Request: Return all of the lines below exactly as they are. Write them as strings in a JSON array, leaving out blank lines.

- - - - - - -

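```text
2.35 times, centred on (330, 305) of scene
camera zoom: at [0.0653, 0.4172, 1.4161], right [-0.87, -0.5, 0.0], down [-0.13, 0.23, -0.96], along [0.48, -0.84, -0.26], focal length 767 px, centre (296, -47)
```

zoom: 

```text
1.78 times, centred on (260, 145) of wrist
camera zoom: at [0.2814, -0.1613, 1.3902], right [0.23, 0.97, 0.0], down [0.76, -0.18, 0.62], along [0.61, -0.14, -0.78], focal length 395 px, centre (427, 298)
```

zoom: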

- - - - - - -

Expected output:
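[
  "```text",
  "2.35 times, centred on (330, 305) of scene",
  "camera zoom: at [0.0653, 0.4172, 1.4161], right [-0.87, -0.5, 0.0], down [-0.13, 0.23, -0.96], along [0.48, -0.84, -0.26], focal length 767 px, centre (296, -47)",
  "```",
  "zoom: ",
  "```text",
  "1.78 times, centred on (260, 145) of wrist",
  "camera zoom: at [0.2814, -0.1613, 1.3902], right [0.23, 0.97, 0.0], down [0.76, -0.18, 0.62], along [0.61, -0.14, -0.78], focal length 395 px, centre (427, 298)",
  "```",
  "zoom:"
]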